*STATED PROBLEM*: Copy out all lines where "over" appears.

*DATASET EXCERPT*:
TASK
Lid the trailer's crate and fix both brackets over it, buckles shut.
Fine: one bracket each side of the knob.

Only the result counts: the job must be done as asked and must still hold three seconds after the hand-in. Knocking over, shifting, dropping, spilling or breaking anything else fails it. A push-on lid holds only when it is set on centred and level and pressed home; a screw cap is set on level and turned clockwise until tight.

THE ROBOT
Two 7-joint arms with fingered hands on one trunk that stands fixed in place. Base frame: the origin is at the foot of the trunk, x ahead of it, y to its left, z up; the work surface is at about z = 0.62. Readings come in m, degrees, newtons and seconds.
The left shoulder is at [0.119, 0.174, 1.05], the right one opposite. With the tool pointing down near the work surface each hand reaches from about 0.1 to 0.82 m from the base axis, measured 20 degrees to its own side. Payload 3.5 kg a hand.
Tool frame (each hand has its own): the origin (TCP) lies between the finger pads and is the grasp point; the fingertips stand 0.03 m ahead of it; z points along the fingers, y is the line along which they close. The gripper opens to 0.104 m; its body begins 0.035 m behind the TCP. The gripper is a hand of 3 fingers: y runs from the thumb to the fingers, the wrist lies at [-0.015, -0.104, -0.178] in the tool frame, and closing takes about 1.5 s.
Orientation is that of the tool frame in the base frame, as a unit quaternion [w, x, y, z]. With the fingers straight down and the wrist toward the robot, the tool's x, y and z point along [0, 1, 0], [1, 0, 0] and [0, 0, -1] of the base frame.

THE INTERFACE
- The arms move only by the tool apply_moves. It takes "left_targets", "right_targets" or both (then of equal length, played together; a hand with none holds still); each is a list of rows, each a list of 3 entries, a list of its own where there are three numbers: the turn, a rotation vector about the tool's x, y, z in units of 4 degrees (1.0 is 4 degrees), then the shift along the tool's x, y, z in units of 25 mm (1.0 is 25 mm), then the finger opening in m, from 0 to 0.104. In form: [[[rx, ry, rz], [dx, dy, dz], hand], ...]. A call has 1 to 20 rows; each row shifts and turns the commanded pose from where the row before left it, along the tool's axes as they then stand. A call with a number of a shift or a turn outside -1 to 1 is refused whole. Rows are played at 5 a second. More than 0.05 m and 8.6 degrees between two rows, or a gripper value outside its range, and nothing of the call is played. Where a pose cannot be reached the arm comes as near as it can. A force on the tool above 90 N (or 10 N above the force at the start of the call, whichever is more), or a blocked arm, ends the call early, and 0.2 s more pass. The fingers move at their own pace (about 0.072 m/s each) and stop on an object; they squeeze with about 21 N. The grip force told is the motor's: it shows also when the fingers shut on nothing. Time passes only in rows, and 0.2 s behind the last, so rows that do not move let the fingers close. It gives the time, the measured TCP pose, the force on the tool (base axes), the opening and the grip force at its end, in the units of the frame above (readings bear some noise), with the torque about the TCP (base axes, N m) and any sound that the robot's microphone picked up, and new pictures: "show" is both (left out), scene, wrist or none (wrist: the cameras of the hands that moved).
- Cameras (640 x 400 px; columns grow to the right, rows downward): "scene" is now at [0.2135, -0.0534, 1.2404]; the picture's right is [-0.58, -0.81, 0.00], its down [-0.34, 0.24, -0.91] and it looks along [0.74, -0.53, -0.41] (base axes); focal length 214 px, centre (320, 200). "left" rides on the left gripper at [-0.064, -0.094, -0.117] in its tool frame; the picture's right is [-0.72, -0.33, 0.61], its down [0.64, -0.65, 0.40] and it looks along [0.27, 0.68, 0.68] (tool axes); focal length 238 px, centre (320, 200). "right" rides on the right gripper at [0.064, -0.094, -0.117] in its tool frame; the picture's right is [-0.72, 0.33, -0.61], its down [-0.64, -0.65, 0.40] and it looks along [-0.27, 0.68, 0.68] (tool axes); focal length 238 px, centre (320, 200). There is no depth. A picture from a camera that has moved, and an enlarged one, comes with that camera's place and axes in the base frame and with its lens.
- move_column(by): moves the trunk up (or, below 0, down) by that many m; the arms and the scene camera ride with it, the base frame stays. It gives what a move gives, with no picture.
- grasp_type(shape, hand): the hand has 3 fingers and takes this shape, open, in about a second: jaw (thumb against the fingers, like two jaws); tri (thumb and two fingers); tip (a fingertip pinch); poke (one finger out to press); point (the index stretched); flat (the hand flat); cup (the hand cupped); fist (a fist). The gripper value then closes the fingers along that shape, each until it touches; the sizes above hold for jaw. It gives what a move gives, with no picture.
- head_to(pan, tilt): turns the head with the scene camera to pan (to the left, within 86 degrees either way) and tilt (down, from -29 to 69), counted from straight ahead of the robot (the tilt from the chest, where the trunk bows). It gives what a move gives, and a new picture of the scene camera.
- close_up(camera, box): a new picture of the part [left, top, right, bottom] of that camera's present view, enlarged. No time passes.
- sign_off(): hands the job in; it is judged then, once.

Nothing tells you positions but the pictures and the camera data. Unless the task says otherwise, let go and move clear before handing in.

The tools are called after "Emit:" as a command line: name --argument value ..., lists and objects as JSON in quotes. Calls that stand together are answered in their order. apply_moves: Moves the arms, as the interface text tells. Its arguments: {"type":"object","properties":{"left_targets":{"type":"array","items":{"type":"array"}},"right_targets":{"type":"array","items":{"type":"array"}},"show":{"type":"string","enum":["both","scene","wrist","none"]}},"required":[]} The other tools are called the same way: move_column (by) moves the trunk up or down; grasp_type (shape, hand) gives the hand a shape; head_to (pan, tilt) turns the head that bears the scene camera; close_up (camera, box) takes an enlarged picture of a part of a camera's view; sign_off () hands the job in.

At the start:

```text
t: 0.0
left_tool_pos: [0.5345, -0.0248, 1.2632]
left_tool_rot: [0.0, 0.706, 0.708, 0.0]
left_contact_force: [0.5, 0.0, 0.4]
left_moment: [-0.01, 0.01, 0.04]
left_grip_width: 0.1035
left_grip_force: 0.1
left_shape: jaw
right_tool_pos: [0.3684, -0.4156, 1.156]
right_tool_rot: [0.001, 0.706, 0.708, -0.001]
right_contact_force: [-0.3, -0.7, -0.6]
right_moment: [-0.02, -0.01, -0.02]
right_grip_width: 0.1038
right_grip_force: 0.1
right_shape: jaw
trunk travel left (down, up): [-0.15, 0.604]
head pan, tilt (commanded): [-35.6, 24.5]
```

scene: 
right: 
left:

*SOLUTION*:
Lid the trailer's crate and fix both brackets over it, buckles shut.
Only the result counts: the job must be done as asked and must still hold three seconds after the hand-in. Knocking over, shifting, dropping, spilling or breaking anything else fails it. A push-on lid holds only when it is set on centred and level and pressed home; a screw cap is set on level and turned clockwise until tight.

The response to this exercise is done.